EXTRACTED TEXT:

══════════

To say I'm not a soccer fan is, well, not an understatement, but it's accurate. I grew up with baseball. The first time I ever heard my knees pop was during third grade, at baseball practice, while learning how to slide across bases in a bumpy grass field near Pioneer Park. (I still can't slide. I kind of just... fall. On the base.) I played on a boys team with my best friend in Ferndale, sported a bowl cut and cussed like a pirate so other kids wouldn't pick on us. I wasn't super talented at the sport in particular; I mainly kept the outfield laughing.
Soccer was something one step closer to skiing, something I didn't understand. Besides, soccer players don't get to hit anything. I've always been partial to sports that involve not just running, but also a club of some sort, a bat, a racquet, and the smacking of other objects, the harder the better. My oldest sister tried to teach me how to play tennis when I was in middle school. Once I realized I couldn't hit the ball as hard as I wanted, that you had to aim, of all things, I decided to lose touch with that sport too (at least, until I discovered racquetball about fifteen years later. That's a game I can get into).
Eventually, I became engrossed with the physical demands of dance, and I slipped slowly from sports to the arts. I went to college and got really into theatre, decided I didn't much like actors, and got really into writing.
Fast forward almost ten years, to today, when I live in Colorado Springs, and my best teaching buddy, Audrey, is obsessed with soccer. Having lived in Britain for about seven years, "footie" is all this girl talks about. The World Cup blows her mind every four years. She knows the name of everyone who's stepped onto the pro field. Because I like Audrey, and I value our friendship, I promise her that I will watch at least one soccer match with her down at McCabes, a local Irish pub.

══════════

MATERIAL PROVIDED:

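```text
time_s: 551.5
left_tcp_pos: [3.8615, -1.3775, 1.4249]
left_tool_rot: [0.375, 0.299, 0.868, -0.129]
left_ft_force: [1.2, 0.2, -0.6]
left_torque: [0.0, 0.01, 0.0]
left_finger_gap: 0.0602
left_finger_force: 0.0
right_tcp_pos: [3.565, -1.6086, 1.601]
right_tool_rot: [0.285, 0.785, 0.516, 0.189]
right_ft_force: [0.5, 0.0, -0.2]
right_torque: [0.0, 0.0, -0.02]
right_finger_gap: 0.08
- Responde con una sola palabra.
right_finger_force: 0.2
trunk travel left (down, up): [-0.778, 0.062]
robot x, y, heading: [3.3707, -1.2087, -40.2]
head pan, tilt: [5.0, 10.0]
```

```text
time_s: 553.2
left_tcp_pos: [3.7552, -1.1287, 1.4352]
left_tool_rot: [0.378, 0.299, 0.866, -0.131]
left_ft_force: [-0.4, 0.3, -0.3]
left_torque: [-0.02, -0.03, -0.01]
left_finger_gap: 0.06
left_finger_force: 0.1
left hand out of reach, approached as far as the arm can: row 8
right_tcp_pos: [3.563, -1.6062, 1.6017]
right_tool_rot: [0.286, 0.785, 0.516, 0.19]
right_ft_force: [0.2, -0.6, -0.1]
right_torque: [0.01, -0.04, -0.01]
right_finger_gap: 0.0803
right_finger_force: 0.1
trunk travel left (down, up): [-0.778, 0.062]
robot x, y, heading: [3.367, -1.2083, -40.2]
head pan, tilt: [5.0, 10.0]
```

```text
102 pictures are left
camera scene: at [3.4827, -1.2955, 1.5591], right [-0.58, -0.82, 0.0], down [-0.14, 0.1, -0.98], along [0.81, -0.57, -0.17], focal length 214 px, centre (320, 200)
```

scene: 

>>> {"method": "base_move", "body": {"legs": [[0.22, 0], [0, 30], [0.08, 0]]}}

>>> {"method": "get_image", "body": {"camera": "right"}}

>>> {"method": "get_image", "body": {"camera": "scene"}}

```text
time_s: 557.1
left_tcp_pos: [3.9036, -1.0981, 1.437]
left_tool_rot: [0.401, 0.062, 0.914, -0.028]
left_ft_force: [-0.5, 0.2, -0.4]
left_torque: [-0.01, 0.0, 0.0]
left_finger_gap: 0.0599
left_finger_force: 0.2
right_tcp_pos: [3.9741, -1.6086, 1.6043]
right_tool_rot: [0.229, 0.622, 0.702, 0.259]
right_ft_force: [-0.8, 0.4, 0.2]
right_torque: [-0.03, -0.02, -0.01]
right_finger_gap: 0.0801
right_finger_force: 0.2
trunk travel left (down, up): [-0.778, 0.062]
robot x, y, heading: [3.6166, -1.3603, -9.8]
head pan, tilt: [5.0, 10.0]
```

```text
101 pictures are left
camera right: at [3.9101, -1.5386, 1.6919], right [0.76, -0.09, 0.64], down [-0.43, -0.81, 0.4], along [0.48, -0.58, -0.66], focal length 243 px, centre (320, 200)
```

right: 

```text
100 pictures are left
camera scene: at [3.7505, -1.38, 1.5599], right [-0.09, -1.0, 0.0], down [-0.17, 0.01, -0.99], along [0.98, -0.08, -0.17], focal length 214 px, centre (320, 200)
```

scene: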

══════════

EXERCISE INSTRUCTIONS:
• 1. Provide the original wording of the extracted text from "Eventually, I became" as far as "local Irish pub.".
• 2. Give the continuation of the extracted text.

RESPONSES BY TASK:
• 1.
Eventually, I became engrossed with the physical demands of dance, and I slipped slowly from sports to the arts. I went to college and got really into theatre, decided I didn't much like actors, and got really into writing.
Fast forward almost ten years, to today, when I live in Colorado Springs, and my best teaching buddy, Audrey, is obsessed with soccer. Having lived in Britain for about seven years, "footie" is all this girl talks about. The World Cup blows her mind every four years. She knows the name of everyone who's stepped onto the pro field. Because I like Audrey, and I value our friendship, I promise her that I will watch at least one soccer match with her down at McCabes, a local Irish pub.

• 2.
First match was about a week ago, between... um... I don't remember. Uruguay and someone else. I brought my poetry textbook and planned lectures. B- for effort.
I swear up and down that I will watch the World Cup final between the Netherlands and Spain. I promise not to bring my textbooks. Of course, as usual, I show up a little late and squeeze into the seat that's been saved for me RIGHT IN FRONT OF THE FLAT SCREEN next to Audrey and about a hundred other fans. I spend a lot of time wondering which players will take on shampoo endorsements after the Cup ends; some of them have just beautiful hair, long and curly and bronze. Audrey snaps me out of it, tells me that Paul, the psychic octopus in Oberhausen, Germany, has predicted that Spain will win. Wait... what? A psychic octopus?
This is something I can get into.
Unfortunately, Audrey is yelling at the television every 60 seconds and can't answer all my questions right away. Who is this Paul? Where did he come from? (Apparently he was hatched in Britain but now lives in a German aquarium.) Why do people believe his predictions? (Turns out he's been spot on with all of them.) Audrey mentions he's had death threats from other countries. That the Italians are claiming he really belongs to them, and his name is Paolo.
I manage to watch the rest of the final match, though I'm outside on the phone with Tom when Spain scores the winning goal. I can see everybody's reactions through the sticky windows: the Dutch fans with their orange face paint and wigs, slumping on their bar stools; the rogue Spanish supporters punching air and hugging each other. And Audrey, in the front, leaning back in her chair and sighing happily.
Conditions are perfect for a poem.
(poem temporarily pulled for submission purposes 7/28/2010)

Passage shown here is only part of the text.